‘Abbiamo rinunciato a Israele’: Disillusi da Netanyahu e dalla guerra a Gaza, gli israeliani scappano

Articolo pubblicato originariamente su France 24. Traduzione a cura della redazione di Bocche Scucite

Israele ha visto raddoppiare l’emigrazione dopo gli attacchi del 7 ottobre 2023 e la successiva guerra a Gaza. Mentre alcuni scelgono di partire per motivi di sicurezza, tra coloro che scelgono l’esilio ci sono attivisti per la pace stanchi della guerra e che si sentono sempre più isolati nella deriva illiberale del loro Paese.

Lavorare per la pace in Medio Oriente è il motivo per cui Mordechai, 42 anni, attivista di sinistra, ha scelto di rimanere in Israele.

Poi è arrivato il 7 ottobre 2023 e la guerra a Gaza.

“Abbiamo rinunciato a Israele”, dice. “Abbiamo rinunciato a trasformare il governo in qualcosa che possa creare la pace in Medio Oriente”.

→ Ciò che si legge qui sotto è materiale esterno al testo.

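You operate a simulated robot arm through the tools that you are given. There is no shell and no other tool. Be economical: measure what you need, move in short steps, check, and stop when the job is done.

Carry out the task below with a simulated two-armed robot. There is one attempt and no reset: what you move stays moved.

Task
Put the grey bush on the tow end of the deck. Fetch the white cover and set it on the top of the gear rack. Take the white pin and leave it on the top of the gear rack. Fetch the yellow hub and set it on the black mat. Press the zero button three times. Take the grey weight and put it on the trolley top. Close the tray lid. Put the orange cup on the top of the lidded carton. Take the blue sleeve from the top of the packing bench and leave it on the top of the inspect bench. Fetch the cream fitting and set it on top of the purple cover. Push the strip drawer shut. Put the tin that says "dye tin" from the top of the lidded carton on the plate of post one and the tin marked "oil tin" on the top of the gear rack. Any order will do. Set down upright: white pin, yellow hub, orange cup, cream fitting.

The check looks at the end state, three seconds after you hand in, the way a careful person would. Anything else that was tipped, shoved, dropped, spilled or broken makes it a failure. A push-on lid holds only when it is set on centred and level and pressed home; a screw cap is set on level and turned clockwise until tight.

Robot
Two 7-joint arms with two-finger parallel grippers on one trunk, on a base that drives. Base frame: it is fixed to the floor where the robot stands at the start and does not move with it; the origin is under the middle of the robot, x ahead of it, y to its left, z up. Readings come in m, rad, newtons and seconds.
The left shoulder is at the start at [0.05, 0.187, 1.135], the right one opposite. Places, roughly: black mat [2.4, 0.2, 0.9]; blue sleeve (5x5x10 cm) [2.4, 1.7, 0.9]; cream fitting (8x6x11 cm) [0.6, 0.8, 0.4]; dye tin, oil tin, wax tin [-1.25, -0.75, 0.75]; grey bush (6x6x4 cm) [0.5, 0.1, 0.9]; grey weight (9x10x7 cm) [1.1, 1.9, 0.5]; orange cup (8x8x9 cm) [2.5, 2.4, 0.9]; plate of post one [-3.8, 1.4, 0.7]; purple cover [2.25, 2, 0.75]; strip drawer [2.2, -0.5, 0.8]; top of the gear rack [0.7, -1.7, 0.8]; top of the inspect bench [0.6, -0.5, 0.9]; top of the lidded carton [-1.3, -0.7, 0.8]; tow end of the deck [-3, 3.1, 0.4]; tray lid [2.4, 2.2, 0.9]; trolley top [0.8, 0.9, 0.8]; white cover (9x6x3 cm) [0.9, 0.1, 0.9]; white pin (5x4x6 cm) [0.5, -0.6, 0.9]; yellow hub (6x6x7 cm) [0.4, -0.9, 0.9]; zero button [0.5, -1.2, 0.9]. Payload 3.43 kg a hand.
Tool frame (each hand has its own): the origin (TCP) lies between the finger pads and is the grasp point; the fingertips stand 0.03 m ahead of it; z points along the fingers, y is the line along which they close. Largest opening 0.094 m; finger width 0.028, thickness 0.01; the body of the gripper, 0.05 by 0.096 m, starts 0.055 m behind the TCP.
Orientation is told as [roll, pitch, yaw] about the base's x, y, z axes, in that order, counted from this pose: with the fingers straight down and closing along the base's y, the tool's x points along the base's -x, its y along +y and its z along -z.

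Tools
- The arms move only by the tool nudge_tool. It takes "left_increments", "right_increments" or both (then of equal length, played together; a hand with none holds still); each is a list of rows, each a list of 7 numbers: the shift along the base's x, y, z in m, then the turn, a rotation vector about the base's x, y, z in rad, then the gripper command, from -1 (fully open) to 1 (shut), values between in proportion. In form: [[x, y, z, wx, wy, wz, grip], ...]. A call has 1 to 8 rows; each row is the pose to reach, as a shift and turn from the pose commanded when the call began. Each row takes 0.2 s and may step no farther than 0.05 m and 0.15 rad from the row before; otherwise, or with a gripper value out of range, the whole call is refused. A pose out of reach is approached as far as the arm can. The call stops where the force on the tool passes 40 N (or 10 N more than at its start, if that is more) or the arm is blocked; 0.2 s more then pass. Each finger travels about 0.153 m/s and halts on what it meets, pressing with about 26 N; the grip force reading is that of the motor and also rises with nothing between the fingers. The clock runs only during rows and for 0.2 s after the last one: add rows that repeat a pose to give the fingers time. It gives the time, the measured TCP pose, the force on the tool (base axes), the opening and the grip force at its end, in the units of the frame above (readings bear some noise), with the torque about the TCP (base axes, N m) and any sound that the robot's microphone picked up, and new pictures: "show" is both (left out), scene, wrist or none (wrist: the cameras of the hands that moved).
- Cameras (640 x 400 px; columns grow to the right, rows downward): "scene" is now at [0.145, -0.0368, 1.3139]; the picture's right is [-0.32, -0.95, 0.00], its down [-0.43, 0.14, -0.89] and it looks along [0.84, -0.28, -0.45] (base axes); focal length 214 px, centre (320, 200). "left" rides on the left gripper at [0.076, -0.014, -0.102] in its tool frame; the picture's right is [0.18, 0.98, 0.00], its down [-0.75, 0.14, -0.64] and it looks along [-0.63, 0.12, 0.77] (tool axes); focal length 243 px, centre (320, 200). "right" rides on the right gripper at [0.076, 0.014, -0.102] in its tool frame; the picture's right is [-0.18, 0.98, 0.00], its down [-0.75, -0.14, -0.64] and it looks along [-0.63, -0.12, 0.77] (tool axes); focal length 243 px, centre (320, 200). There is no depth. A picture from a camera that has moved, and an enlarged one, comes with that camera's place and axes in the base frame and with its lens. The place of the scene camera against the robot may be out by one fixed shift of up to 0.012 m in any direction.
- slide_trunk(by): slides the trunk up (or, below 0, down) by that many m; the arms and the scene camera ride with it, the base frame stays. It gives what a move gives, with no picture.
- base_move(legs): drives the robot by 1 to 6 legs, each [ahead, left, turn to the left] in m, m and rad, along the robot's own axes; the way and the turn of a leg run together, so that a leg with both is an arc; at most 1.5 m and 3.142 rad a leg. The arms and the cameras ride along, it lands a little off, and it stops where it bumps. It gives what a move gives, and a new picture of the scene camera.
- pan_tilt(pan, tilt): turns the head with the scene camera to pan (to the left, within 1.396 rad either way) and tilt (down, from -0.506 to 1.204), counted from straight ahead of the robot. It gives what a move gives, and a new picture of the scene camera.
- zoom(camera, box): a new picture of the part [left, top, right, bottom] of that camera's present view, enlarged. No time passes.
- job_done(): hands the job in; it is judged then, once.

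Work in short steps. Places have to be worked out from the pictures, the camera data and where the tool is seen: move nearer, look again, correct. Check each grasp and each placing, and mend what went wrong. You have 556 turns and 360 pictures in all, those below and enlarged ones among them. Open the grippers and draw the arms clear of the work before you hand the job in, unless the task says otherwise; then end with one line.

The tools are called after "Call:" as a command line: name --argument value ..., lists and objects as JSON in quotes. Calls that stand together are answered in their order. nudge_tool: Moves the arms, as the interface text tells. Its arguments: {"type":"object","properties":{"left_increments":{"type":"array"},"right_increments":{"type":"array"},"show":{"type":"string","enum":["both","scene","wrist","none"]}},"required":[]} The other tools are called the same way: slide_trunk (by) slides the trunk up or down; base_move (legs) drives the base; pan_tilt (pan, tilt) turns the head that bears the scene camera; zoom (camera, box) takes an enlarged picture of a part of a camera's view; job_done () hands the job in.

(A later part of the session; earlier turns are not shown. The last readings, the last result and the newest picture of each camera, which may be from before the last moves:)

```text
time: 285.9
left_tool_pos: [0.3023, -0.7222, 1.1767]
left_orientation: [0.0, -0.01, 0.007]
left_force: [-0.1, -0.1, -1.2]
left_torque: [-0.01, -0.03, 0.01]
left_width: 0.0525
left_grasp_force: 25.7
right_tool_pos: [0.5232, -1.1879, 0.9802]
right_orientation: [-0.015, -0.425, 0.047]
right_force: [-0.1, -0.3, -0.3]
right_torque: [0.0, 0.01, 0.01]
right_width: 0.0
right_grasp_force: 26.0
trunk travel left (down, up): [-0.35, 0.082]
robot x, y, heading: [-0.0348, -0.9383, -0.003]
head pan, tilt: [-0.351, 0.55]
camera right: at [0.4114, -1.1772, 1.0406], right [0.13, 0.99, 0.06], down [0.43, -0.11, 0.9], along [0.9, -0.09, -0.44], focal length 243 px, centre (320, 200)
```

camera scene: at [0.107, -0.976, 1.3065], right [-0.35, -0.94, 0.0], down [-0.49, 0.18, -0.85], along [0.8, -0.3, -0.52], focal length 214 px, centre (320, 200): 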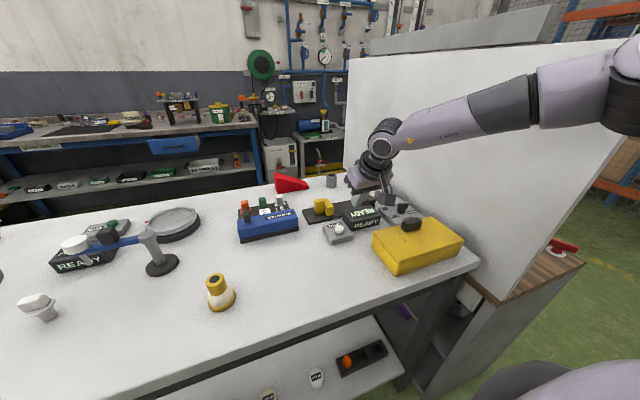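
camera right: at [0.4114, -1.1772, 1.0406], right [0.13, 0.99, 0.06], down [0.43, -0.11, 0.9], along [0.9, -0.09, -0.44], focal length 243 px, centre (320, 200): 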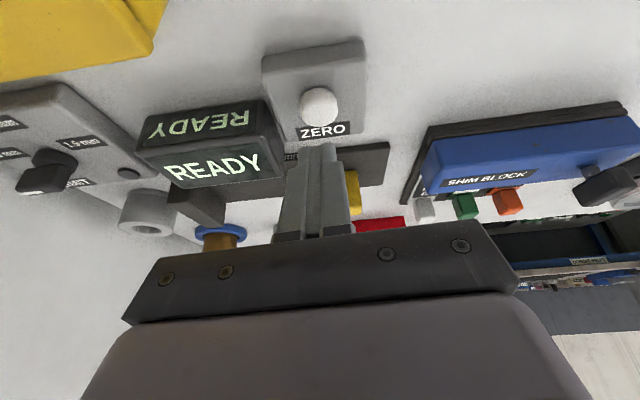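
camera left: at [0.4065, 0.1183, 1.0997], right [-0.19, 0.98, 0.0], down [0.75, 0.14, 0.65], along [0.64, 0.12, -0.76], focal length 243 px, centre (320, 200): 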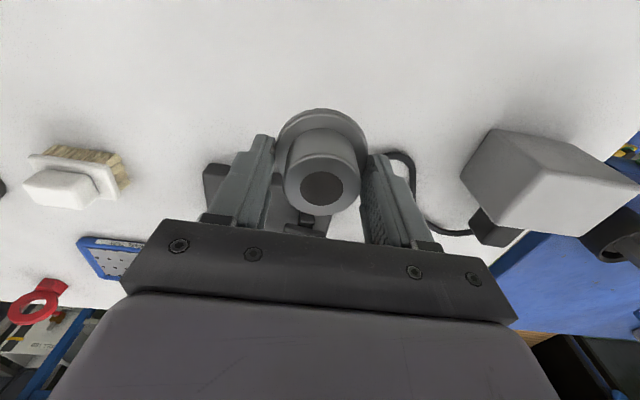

All’indomani degli attentati del 7 ottobre, “ho visto che c’è ben poco di sinistra in Israele”, dice.

“Mi sono reso conto che… non stiamo facendo la cosa giusta. Non siamo sulla strada giusta. E i miei figli saranno sulla mia stessa strada”.

Ma presto ha sperimentato un cambiamento che lo ha portato su un’altra strada.

“A un certo punto, la responsabilità che sentivo verso la regione si è trasformata in responsabilità verso i miei figli”, spiega. “Ho due figli e non voglio che si riempiano la testa con le cose che ho in testa io… persone che muoiono, persone in ostaggio e persone che soffrono”.

Mordechai vive ora con la moglie e i due figli, di 9 e 10 anni, in Grecia, una delle principali destinazioni per gli israeliani che emigrano, con decine di migliaia di loro che vi si stabiliscono.

Dopo gli attentati del 7 ottobre, un numero record di israeliani è partito – secondo alcune stime, addirittura raddoppiato – facendo temere una “fuga di cervelli”. Mentre alcuni emigrano per motivi di sicurezza, altri sono sempre più disillusi dallo spostamento di Israele verso la destra politica e dalla guerra punitiva a Gaza.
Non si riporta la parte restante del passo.